EIA—number of drilled but uncompleted wells declines

Oil and gas keep flowing from new Oklahoma wells – Oklahoma Energy Today

 

The government said Wednesday the number of drilled but uncompleted wells reached 5,957 in July 2021, the fewest in any month since November 2017 while the number in the Anadarko Basin which includes Oklahoma is at its lowest level since 2018.

The Energy Information Administration released its Drilling Productivity Report and stated the drop in DUCs “reflects an increase in well completions while new well drilling activity remains low.”

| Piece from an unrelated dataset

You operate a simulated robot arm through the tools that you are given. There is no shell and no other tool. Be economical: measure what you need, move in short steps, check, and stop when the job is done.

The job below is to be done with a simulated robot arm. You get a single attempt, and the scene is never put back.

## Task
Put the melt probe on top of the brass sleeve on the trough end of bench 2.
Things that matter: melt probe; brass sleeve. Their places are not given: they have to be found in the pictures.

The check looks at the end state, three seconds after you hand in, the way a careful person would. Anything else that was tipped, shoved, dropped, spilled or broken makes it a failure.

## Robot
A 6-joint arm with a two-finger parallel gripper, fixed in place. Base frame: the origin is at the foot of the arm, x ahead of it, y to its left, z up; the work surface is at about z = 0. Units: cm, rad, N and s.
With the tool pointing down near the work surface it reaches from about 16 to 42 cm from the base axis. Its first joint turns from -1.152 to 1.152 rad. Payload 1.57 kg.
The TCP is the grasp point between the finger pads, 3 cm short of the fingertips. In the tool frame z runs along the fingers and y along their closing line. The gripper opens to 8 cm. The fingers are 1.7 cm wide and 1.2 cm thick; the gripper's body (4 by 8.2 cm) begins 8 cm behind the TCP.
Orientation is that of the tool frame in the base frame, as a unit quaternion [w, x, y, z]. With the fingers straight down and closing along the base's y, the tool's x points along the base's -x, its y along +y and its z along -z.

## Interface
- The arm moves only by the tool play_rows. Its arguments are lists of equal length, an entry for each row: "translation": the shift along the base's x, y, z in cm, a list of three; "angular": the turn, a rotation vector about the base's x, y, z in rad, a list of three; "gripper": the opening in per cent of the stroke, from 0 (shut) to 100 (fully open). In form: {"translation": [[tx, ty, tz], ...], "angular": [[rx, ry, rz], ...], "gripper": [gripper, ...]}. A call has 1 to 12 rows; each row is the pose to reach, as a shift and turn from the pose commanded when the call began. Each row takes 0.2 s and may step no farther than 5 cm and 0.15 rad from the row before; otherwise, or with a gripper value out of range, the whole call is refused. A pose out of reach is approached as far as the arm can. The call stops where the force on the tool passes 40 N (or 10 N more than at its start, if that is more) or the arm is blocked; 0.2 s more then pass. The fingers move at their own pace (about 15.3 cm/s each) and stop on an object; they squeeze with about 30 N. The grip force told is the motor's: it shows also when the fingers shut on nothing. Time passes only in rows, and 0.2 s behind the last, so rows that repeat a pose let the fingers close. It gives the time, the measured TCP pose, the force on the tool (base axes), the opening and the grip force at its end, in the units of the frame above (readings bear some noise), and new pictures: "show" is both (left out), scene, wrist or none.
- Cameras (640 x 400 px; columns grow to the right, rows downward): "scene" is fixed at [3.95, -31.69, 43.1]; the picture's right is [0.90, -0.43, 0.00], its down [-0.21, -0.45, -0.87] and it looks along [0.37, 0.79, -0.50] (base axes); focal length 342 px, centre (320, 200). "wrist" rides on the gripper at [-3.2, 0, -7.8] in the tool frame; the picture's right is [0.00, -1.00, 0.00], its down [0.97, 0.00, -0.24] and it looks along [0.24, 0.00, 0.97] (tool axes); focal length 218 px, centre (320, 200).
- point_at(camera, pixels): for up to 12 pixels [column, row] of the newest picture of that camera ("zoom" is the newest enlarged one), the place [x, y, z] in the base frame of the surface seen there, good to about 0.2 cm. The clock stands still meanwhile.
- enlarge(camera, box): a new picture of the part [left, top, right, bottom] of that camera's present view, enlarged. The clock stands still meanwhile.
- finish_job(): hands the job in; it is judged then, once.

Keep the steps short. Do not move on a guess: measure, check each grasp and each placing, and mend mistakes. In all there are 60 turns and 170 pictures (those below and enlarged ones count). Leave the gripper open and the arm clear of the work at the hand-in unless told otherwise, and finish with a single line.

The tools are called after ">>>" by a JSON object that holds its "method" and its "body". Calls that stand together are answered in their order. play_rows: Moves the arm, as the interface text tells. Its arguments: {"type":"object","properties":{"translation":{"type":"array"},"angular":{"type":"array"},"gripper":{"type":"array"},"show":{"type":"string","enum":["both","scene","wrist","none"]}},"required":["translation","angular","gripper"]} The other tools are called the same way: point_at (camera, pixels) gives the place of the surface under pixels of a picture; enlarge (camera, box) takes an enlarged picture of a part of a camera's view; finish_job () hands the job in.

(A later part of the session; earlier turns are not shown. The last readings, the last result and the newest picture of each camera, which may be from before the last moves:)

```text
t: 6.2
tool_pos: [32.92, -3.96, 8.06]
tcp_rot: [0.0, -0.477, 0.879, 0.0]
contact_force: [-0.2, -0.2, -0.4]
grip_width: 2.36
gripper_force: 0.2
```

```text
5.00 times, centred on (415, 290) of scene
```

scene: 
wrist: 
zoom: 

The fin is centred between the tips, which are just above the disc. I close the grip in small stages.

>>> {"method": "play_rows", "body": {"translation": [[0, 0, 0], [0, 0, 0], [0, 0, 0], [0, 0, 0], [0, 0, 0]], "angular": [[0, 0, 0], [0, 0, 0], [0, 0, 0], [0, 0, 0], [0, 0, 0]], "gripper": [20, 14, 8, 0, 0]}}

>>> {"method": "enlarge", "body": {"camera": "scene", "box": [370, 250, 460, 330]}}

Of the five major U.S. oil producing regions, DUCs in the Eagle Ford, Bakken, and Niobrara have declined to the lowest level on record since December 2013, and DUCs in the Permian and Anadarko regions have declined to the lowest level since June 2018.

It also stated the combination of more wells being completed but fewer wells being drilled is contributing to the return of oil production in the Permian basin. But it is also driving the current DUC inventories down. The EIA suggested it could limit oil production growth in the U.S. in the coming months.

 

Figure 1. Drilled but uncompleted wells in U.S. primary

Although the significant reduction in DUCs follows an increasing rate of well completions in the Permian region, both the number of wells drilled and completed in all other regions remain at historically low levels.

Figure 2. Monthly wells drilled and completed in U.S. primary oil producing regions

The EIA stated: “Given that fewer new wells have been drilled than have been completed in recent months, DUC inventories may continue to decline. Based on our latest DPR, 393 wells were completed in the Permian region in July 2021. At that monthly completion rate, the Permian region has less than six months of DUCs remaining, which is approaching the lowest number of months of DUC inventory since September 2018. The low months of inventory in the Permian region may affect completion activity (slowing it down) or new well drilling activity (speeding it up).”

Figure 3. Fracking activities in U.S. primary oil producing regions

Indicators of new well drilling in the United States remain subdued. As of August 20, the Baker Hughes active oil rig count was 405 rigs. Although representing an annual increase of 222 rigs, this rig count is historically low compared with other periods when front-month crude oil futures prices were near similar levels or at even lower prices (Figure 4). Increases to rig counts typically lag four to six months behind a price increase. If drilling activity doesn’t increase, then well completions and production may be limited as the inventory of DUCs continues to fall.